La sal también es un agente sanador. También produce sed. Añade sabor, aumentando el delicioso sabor de la mayoría de alimentos. La sal es asombrosamente benéfica . . . “pero.” No se pierda esa pequeña palabra en el versículo 13. Jesús añade: “¿para qué sirve la sal si ha perdido su sabor?” (lo que quiere decir “si la sal pierde su salinidad, su singularidad”), “no tiene ningún valor” (5:13). Jesús introduce, no una advertencia imaginaria, sino una real. Quítese la contribución cristiana distintiva, y no queda nada digno de valor. No servimos “más para nada,” como el Señor lo dijo (5:13).

Debemos hacer la obra de preservación . . . o perderemos nuestra influencia y nos volveremos tan insignificantes como una capa de polvo en las calles de la ciudad. ¡Siervo, preste atención!

Piense en estos tres aspectos prácticos, positivos, de la sal. Primero, la sal se salpica y rocía . . . no se la vierte a chorros. Hay que esparcirla. Demasiada sal arruina la comida. Es un buen recordatorio para que los cristianos nos esparzamos en lugar de mantenernos juntos aglomerados. Segundo, la sal añade sabor . . . pero es oscura. Nadie jamás comenta: “¡Qué sal tan deliciosa!” Sin embargo, frecuentemente decimos: “Este plato es realmente sabroso.” Los siervos añaden sabor a la vida, un sabor que es imposible lograr sin ellos.

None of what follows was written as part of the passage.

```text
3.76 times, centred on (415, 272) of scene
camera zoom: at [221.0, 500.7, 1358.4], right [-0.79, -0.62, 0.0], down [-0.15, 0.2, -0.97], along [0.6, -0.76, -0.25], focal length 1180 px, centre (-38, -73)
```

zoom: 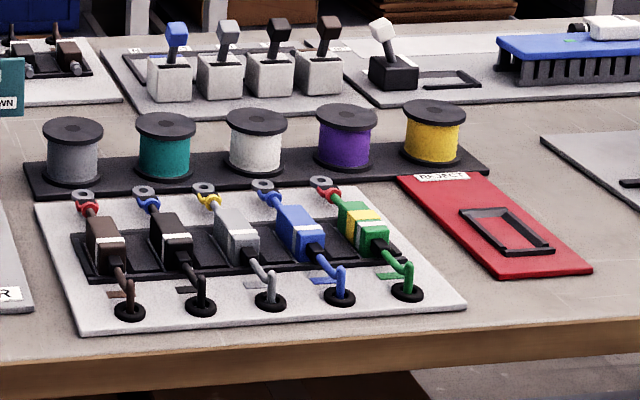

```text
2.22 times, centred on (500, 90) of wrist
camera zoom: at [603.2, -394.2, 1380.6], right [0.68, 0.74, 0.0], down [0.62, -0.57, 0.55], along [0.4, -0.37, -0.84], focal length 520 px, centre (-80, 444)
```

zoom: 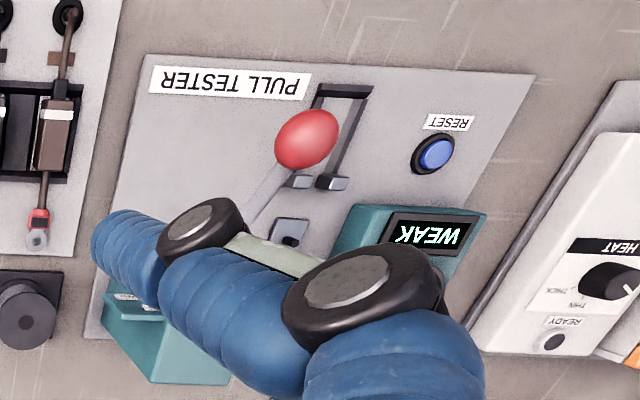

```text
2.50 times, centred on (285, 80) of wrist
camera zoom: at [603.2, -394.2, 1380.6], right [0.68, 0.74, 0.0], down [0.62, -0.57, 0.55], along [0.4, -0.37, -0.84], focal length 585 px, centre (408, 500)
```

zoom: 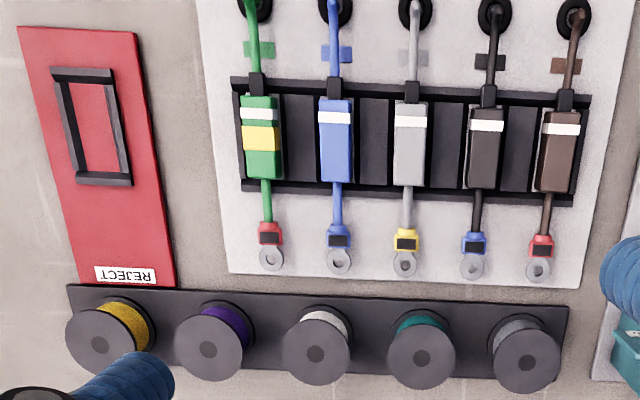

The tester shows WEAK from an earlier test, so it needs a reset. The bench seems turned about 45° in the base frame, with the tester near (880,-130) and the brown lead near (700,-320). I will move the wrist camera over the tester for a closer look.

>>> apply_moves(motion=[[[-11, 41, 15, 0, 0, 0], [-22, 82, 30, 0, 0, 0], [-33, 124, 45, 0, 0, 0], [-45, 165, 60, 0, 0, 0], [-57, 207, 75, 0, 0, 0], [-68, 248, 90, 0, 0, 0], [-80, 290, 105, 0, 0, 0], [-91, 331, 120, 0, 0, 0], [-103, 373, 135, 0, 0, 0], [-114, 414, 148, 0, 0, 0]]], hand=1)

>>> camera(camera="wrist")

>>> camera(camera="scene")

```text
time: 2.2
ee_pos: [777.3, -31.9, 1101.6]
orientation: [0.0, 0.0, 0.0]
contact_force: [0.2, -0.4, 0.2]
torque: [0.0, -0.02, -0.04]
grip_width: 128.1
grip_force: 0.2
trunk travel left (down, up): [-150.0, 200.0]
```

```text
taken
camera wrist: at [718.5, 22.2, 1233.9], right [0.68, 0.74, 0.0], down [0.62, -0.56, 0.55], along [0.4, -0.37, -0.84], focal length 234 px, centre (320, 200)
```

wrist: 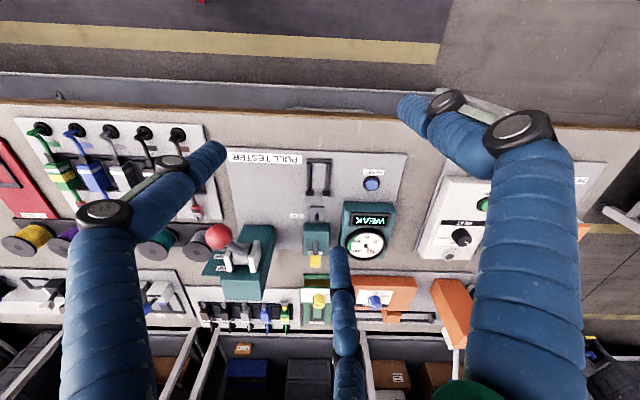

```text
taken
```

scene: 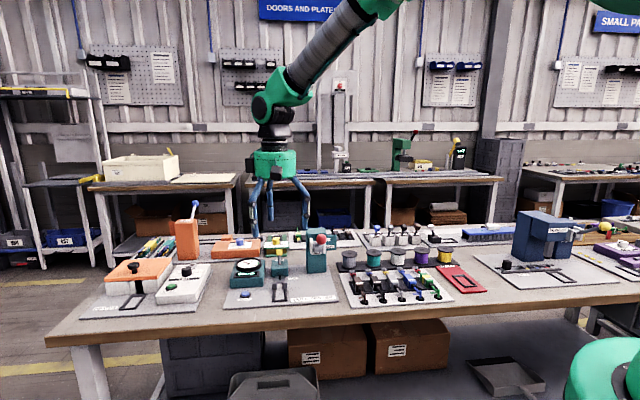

Tercero, la sal es diferente a toda otra sazón. Su diferencia, sin embargo, es su fuerza. No se puede duplicar, y para que sea útil hay que aplicarla. ¡La sal en el salero no sirve de nada a nadie!

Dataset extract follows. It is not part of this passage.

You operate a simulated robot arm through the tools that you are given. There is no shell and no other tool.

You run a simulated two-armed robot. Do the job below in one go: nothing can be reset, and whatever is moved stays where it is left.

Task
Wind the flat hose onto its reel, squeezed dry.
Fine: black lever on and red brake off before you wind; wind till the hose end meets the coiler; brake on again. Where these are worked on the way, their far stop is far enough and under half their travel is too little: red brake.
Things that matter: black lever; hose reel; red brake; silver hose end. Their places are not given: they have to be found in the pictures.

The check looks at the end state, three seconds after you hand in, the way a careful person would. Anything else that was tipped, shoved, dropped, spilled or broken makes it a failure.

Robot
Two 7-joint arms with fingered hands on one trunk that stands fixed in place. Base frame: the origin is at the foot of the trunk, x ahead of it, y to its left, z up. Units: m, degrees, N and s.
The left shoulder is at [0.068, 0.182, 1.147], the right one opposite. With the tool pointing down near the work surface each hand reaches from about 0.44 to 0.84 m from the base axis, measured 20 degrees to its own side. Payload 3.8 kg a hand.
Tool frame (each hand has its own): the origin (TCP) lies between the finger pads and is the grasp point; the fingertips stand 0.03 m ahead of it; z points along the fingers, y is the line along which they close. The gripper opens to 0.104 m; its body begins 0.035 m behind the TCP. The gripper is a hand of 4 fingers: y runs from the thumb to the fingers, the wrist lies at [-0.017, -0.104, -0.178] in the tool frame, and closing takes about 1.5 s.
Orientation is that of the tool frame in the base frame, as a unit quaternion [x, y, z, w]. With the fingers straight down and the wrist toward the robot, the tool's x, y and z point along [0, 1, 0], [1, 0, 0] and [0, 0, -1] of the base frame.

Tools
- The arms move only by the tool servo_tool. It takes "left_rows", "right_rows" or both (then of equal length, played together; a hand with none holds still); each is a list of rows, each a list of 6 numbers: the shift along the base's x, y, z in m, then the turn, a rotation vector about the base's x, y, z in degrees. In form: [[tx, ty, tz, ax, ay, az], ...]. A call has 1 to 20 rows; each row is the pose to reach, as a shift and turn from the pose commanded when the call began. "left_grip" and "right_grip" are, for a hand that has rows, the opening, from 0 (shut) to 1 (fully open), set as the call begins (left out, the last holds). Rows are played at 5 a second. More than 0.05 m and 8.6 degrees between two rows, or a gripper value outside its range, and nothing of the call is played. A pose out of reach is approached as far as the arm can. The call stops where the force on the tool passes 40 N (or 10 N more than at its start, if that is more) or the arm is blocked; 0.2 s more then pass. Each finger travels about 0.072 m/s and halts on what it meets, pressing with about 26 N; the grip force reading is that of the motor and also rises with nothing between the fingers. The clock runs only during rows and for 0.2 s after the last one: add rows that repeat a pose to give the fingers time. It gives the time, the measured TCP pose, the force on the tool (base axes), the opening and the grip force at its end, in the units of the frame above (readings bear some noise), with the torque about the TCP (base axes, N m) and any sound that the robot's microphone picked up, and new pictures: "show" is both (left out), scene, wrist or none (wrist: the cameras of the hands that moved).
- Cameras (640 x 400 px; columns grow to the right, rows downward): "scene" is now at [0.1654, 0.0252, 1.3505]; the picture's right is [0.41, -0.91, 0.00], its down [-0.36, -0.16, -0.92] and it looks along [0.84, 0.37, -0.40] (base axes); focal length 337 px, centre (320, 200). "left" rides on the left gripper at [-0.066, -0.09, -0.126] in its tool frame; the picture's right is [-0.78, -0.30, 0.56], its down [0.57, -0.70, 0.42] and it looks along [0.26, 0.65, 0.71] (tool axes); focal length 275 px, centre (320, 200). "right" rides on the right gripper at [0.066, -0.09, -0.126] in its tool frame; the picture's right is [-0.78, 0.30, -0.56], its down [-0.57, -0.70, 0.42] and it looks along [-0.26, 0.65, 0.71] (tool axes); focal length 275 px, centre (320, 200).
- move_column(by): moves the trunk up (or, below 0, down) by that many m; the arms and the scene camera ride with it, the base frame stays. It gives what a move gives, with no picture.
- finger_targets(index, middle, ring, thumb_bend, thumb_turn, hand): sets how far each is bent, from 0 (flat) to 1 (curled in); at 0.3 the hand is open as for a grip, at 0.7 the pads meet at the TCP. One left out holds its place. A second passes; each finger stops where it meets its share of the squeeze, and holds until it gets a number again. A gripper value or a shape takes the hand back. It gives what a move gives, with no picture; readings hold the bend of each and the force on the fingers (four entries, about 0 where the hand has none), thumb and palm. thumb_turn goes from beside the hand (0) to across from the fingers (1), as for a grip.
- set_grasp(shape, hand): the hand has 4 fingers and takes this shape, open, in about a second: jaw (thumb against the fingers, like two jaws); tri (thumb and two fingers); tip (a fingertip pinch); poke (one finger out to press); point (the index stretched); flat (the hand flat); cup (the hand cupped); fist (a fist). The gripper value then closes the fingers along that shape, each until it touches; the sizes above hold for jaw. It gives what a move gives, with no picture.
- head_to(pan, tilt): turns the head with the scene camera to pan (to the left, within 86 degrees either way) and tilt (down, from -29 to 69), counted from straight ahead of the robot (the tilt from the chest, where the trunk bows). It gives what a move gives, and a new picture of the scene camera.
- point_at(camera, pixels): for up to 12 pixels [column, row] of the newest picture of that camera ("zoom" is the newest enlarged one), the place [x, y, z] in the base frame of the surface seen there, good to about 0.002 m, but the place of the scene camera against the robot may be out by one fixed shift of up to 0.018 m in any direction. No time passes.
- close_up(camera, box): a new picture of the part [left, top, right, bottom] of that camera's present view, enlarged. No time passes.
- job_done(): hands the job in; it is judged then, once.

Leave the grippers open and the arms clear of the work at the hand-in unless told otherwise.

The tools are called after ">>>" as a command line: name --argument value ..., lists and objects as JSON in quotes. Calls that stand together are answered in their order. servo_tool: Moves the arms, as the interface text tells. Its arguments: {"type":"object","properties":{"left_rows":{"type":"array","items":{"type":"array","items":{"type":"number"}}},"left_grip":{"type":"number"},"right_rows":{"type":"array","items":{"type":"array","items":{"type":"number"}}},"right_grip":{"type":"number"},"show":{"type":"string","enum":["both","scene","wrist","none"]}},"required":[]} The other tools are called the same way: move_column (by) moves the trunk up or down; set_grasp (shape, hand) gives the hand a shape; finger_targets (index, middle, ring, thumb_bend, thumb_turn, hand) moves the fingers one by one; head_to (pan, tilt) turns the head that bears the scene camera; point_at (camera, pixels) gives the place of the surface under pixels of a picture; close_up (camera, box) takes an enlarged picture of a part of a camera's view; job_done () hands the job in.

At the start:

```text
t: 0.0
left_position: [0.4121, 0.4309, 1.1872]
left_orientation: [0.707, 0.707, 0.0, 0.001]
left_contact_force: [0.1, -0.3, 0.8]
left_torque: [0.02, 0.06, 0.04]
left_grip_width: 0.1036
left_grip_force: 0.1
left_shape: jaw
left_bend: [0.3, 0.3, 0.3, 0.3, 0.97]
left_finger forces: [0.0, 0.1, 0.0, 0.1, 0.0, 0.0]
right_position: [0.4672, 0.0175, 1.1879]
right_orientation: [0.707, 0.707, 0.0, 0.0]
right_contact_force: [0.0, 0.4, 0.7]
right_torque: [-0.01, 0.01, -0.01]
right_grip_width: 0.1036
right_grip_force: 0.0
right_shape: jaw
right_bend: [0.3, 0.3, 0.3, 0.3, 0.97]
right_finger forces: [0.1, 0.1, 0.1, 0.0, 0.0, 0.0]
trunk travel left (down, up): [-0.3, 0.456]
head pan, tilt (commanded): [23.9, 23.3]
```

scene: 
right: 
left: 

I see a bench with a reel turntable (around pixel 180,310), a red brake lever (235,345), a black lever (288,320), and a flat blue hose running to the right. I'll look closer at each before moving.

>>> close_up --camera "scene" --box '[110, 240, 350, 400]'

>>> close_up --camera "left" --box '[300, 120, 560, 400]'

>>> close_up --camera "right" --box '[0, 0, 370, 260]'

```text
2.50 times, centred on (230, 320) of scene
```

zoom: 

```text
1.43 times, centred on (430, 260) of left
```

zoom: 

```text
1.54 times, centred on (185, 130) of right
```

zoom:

Quiero ser muy directo. El pensamiento secular ha cobrado un costo trágico en lo distintivo del siervo de Dios. Esto ha empezado a influir en la iglesia de Jesucristo. Muchos creyentes han sometido su mente al sistema del mundo. La mentalidad singularmente cristiana, por consiguiente, es rara de hallar. El humanismo, secularismo, intelectualismo y materialismo han invadido nuestro pensamiento a un grado tan marcado que nuestra sal ha quedado diluida; en algunos casos, inexistente.

Influidos e impresionados por la prensa, por nuestros sistemas secularizados de educación, expectativas sociales superficiales, y las cuasi omnipotentes fuerzas de la conformidad a la presión de iguales (para no mencionar el impacto de la televisión y las películas), los siervos cristianos fácilmente pueden caer en la trampa. Podemos literalmente dejar de pensar bíblicamente y dejar de esparcir sal.